A police search on a pouch that was seized from former Sports and Recreation deputy director John Benavente Reyes Jr. in October 2014 was done lawfully, according to Superior Court Associate Judge Joseph N. Camacho
In an order denying Reyes’ motion to suppress evidence, Camacho determined that a Crime Stoppers’ tip had more than enough signs of reliability to form a basis for reasonable suspicion.
“This tip was made contemporaneously with the alleged crime being committed and the tipster provided details that were corroborated by the officers when they arrived on the scene,” said Camacho in an order last week.
The judge said the officers had enough information to form a reasonable suspicion that the men in the vehicle may either have been smoking methamphetamine or “ice” or be in possession of “ice.”
Camacho said Reyes also consented to the search as he voluntarily opened his pouch, which he was carrying at the time.
The judge said the drugs in Reyes’ pouch were in plain view of police officer David Hosono, who was lawfully standing a few feet away from Reyes in a parking lot and who immediately recognized the contents as “ice.”
“Thus, the methamphetamine was in plain view of officer Hosono and was properly seized,” Camacho said.

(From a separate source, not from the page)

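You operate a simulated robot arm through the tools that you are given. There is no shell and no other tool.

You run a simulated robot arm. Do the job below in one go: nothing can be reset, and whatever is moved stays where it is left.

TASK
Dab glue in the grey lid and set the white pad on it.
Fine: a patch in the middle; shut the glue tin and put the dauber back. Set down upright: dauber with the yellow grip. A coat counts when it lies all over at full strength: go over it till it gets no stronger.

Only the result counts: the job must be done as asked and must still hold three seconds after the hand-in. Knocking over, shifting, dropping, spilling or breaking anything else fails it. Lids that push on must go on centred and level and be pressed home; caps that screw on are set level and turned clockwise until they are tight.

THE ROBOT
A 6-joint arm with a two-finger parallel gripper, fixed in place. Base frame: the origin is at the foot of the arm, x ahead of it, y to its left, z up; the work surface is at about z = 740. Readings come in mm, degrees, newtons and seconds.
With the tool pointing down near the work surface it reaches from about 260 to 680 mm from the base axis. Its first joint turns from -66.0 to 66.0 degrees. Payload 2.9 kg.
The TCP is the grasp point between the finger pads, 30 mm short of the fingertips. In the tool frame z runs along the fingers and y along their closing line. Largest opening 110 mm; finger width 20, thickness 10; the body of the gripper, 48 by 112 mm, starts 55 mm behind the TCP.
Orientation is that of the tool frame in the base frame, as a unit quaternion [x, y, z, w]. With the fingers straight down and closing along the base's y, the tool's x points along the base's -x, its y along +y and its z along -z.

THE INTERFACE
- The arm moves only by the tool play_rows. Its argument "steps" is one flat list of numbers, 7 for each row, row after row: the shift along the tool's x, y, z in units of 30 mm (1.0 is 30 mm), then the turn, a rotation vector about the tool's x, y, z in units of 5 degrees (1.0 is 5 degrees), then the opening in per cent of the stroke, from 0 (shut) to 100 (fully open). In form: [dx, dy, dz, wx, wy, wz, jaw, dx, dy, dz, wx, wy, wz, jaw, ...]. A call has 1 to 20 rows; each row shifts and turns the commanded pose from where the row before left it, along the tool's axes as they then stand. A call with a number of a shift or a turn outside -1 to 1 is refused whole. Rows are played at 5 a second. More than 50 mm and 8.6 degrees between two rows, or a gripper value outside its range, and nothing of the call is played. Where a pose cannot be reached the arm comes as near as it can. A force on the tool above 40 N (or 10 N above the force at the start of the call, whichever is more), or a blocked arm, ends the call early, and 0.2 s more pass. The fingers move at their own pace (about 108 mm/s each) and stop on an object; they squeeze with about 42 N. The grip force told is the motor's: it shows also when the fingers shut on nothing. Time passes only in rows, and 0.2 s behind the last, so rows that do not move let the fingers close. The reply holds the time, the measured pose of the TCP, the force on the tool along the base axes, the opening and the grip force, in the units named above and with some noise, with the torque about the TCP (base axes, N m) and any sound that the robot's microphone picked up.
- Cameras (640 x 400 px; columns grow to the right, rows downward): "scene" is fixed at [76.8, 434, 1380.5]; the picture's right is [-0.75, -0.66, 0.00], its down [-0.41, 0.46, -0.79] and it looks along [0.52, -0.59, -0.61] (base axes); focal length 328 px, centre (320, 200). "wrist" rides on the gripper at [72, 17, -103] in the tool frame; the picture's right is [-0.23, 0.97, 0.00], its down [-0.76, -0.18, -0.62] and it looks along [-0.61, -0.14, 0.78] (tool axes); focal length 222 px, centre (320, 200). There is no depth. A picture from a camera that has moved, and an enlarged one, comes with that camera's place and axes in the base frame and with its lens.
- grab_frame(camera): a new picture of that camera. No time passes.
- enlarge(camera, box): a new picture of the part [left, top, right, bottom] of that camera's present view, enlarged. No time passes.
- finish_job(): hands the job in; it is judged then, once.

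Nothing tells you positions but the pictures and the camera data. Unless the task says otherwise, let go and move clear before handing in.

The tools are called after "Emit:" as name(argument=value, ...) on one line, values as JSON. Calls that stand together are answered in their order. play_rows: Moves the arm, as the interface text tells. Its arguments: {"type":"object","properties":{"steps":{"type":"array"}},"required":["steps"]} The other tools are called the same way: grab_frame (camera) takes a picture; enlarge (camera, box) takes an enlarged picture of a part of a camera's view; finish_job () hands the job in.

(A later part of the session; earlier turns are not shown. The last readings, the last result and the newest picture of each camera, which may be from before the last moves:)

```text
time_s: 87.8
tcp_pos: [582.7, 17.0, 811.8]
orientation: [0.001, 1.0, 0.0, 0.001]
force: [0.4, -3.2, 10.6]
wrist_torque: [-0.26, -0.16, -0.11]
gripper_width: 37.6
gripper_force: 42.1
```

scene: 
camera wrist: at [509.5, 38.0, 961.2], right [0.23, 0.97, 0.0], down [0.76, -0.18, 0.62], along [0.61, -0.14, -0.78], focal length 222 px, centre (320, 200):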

Reyes, through assistant public defender Michael Sato, moved to suppress evidence. Assistant attorney general Emily Cohen opposed on behalf of the government.
The motion was heard on Jan. 15 and Feb. 23, 2015.
According to court records, on Oct. 10, 2014 at 5:27pm, a police officer received a tip via 911 about “ice” use. The tipster reported four men in a Lexus car with license plate ACH-868 using “ice” near the San Jose Snack Bar across Dolphin Wholesale.
Two officers responded to the call and arrived at the scene four minutes later. The officers found the blue Lexus with four men inside. One of the two officers testified that Reyes got out of the rear passenger’s side of the car, carrying a small pouch.
Hosono arrived on the scene soon after. Hosono, who is the Department of Public Safety range master, walked over to Reyes, who was standing only a few feet away, and asked if he had a weapon inside the pouch. Hosono has had prior dealings with Reyes involving a handgun. Hosono repeatedly asked the defendant if he was carrying a weapon. Hosono’s immediate concern was the safety of himself and his fellow officers.
Reyes and Hosono disagreed as to whether Hosono grabbed the pouch before the defendant opened it.
Eventually, Reyes said “OK officer, I’ll show you,” and opened the pouch.
Hosono, being only a few feet away, saw what he recognized as methamphetamine in the pouch and seized it.
In denying Reyes’ motion to suppress evidence, Camacho said unreasonable searches and seizures are prohibited under both the Fourth Amendment of the U.S. Constitution and Article I, Section 3 of the CNMI Constitution.
Camacho said a tip will “justify an investigative stop only if it creates reasonable suspicion that ‘criminal activity may be afoot.’”
In determining whether reasonable suspicion exists, courts look to a totality of the circumstances to determine whether the officer has a “particularized and objective basis for suspecting legal wrongdoing,” Camacho said.
In this case, the officers received a reliable 911 tip that stated that four men where in a vehicle smoking “ice.”
The judge said when the officers arrived at San Jose Snack Bar they found a car matching the description they were provided, with the same license plate number, with four men inside.
Camacho said the defendant willingly opened his pouch for Hosono, who had been asking him if he was carrying a weapon.
“The court finds the testimony of the officers who testified credible, and finds especially credible the testimony of Officer Hosono, who immediately saw the potential danger of firearms based on his prior encounter with the defendant,” the judge said.
Camacho pointed out that there is no evidence to show that Reyes was overpowered or in any way intimidated into showing Hosono the inside of the pouch.
Last Jan. 30, police also arrested Reyes for alleged possession “ice” and for reckless driving.
Reyes was then released on bail and placed under house arrest.